_SET EXERCISE_
Take every line from the listing below that includes "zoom" and copy it.

_COLLECTED DATA_

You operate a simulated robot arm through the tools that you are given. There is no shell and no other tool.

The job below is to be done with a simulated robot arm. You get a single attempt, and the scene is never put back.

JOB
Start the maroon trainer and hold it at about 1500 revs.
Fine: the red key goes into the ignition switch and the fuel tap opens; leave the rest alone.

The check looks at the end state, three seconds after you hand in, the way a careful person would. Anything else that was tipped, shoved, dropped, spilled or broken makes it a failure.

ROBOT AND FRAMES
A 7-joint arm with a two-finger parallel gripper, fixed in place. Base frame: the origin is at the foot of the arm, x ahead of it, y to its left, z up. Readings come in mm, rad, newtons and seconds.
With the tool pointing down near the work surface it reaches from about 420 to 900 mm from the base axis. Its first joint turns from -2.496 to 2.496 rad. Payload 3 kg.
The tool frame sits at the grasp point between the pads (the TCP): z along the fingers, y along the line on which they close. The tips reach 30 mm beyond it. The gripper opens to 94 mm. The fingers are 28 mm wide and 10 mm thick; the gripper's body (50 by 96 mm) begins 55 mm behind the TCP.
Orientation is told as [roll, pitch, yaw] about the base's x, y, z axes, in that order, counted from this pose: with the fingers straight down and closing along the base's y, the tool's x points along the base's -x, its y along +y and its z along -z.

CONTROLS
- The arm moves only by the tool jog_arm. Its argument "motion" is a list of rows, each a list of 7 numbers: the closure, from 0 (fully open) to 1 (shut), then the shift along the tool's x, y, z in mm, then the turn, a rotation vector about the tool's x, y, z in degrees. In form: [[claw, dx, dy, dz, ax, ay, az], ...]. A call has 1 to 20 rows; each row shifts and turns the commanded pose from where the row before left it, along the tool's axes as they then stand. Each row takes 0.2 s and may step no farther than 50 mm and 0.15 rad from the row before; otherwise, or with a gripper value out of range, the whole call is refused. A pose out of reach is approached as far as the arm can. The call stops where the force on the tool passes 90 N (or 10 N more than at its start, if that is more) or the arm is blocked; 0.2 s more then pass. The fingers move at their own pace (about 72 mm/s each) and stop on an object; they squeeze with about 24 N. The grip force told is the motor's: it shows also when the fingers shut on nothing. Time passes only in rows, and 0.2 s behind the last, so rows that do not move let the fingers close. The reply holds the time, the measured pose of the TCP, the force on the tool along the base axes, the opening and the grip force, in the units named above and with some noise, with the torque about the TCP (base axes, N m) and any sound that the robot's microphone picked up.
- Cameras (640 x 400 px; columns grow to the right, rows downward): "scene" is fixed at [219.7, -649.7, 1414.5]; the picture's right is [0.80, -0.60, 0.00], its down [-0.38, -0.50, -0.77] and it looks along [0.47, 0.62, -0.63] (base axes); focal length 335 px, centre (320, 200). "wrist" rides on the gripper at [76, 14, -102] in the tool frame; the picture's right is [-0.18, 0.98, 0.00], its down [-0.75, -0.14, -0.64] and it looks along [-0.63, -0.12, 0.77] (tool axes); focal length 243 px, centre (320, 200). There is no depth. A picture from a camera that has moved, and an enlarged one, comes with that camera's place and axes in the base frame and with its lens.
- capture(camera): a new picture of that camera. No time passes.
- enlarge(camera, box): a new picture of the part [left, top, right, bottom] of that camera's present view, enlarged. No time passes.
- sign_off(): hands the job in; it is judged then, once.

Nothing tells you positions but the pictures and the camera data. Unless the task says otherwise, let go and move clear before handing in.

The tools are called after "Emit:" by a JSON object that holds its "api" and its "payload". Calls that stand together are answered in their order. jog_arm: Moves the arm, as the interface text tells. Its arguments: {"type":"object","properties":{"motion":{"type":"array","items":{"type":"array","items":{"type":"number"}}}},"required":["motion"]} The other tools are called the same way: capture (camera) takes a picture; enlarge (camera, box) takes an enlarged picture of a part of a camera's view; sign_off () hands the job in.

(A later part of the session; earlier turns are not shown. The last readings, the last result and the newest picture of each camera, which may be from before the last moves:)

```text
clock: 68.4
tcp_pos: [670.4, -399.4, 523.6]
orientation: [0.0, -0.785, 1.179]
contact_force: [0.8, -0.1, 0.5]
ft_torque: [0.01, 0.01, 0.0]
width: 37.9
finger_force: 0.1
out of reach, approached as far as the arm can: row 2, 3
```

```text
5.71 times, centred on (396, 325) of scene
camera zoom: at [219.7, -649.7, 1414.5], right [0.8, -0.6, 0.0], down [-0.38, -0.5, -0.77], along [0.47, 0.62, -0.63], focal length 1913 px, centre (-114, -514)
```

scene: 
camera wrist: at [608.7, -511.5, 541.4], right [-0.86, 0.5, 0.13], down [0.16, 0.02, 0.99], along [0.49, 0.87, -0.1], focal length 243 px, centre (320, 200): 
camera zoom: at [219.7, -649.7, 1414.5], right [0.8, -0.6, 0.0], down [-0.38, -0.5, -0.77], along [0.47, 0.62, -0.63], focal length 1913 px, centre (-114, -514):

_RESULT BELOW_
camera zoom: at [219.7, -649.7, 1414.5], right [0.8, -0.6, 0.0], down [-0.38, -0.5, -0.77], along [0.47, 0.62, -0.63], focal length 1913 px, centre (-114, -514)
camera zoom: at [219.7, -649.7, 1414.5], right [0.8, -0.6, 0.0], down [-0.38, -0.5, -0.77], along [0.47, 0.62, -0.63], focal length 1913 px, centre (-114, -514):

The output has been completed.